Urinary incontinence is a problem where the process of urination, also called micturition, happens involuntarily, meaning that a person might urinate without intending to.
Urinary incontinence is particularly problematic because it affects a person’s personal hygiene as well as their social life in a way that can be very limiting.
Normally, urine is held in the bladder, which receives urine from two ureters coming down from the kidneys and then that urine leaves the bladder through the urethra. As urine flows from the kidney, through the ureters and into the bladder, the bladder starts to expand into the abdomen.

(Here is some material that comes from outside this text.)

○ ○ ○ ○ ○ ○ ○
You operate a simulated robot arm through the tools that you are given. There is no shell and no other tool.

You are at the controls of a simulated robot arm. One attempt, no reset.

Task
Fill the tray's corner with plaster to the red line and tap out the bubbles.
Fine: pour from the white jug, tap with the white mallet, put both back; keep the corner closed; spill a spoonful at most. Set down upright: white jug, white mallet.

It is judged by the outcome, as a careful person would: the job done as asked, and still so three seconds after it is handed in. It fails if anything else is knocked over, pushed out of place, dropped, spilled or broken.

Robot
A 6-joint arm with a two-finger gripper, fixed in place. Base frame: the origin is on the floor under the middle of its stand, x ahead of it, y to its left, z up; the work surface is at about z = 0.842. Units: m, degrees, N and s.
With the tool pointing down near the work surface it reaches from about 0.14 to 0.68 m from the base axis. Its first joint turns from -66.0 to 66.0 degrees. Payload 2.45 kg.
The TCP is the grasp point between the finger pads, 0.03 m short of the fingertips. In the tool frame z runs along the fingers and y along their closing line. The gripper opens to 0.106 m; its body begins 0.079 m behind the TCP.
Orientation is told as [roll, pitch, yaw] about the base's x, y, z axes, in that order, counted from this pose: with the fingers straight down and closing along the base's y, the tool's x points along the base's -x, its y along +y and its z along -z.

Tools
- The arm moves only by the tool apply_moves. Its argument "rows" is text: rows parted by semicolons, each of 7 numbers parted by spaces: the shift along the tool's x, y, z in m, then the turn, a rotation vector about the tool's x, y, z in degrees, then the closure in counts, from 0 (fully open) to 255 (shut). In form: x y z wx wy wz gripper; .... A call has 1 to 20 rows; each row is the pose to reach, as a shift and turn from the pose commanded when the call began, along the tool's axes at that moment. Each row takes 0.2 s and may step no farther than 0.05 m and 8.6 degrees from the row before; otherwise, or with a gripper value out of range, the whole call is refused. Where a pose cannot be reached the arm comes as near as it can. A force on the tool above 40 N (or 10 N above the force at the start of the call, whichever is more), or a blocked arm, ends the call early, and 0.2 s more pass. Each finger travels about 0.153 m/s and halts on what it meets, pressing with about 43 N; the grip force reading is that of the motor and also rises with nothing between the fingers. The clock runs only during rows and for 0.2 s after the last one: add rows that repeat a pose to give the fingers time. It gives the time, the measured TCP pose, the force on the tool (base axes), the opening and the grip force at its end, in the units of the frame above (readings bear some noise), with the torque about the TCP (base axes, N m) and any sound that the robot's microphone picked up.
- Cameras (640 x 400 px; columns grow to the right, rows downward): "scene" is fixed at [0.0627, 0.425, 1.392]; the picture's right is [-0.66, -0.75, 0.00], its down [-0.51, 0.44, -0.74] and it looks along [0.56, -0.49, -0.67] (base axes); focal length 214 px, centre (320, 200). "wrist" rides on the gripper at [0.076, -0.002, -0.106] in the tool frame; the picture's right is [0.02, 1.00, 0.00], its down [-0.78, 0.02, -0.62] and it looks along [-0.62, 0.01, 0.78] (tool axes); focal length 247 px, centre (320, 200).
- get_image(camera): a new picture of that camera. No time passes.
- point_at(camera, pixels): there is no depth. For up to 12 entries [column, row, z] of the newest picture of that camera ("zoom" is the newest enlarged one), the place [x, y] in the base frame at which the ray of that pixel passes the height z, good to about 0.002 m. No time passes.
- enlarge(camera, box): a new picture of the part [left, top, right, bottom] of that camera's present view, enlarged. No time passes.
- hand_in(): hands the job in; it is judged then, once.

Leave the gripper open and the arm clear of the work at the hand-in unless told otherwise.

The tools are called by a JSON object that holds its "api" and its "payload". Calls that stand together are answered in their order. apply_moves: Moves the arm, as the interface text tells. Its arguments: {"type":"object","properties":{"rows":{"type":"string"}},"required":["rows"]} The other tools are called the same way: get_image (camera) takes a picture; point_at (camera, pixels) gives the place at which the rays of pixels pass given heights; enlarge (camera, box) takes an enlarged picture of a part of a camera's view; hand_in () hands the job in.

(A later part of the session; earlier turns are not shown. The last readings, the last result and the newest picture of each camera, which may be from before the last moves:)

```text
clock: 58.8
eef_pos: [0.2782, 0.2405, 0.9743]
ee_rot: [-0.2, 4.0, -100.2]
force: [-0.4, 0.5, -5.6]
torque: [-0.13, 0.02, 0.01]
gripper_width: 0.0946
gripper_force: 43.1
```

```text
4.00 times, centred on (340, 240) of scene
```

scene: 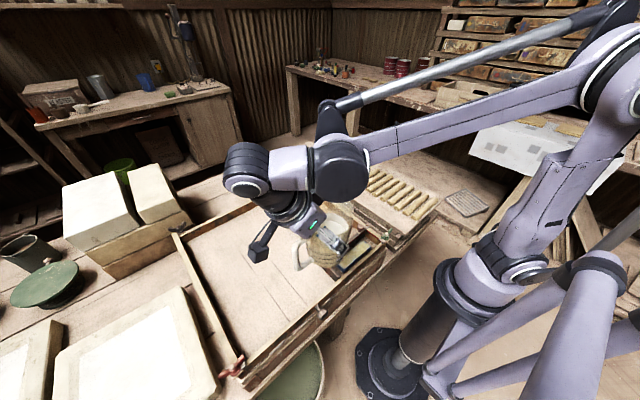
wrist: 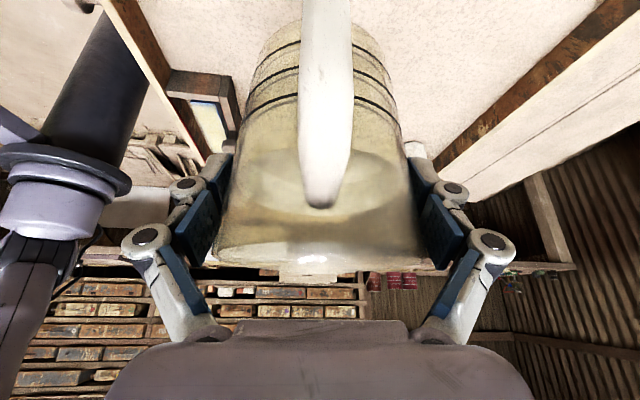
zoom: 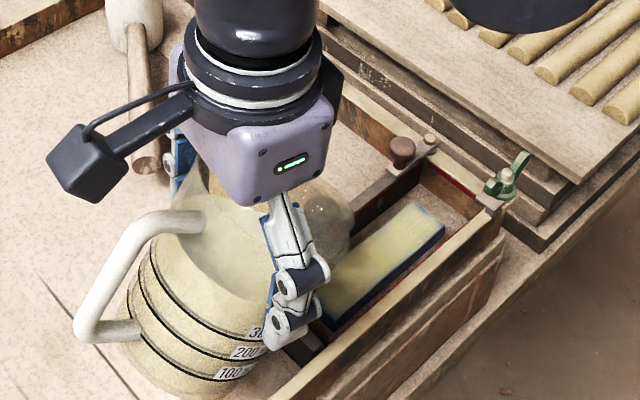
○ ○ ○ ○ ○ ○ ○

The bladder is able to expand and contract because it’s wrapped in a muscular layer, called the detrusor muscle, and within that, lining the bladder itself is a layer of transitional epithelium containing “umbrella cells”. These umbrella cells get their name because they physically stretch out as the bladder fills, just like an umbrella opening up in slow-motion. In a grown adult, the bladder can expand to hold about 750ml, slightly less in women than men because the uterus takes up space which crowds out the bladder a little bit.
Alright, so when the urine is collecting in the bladder, there are basically two “doors” that are shut, holding that urine in. The first door is the internal sphincter muscle, which is made of smooth muscle and is under involuntary control, meaning that it opens and closes automatically. Typically, that internal sphincter muscle opens up when the bladder is about half full.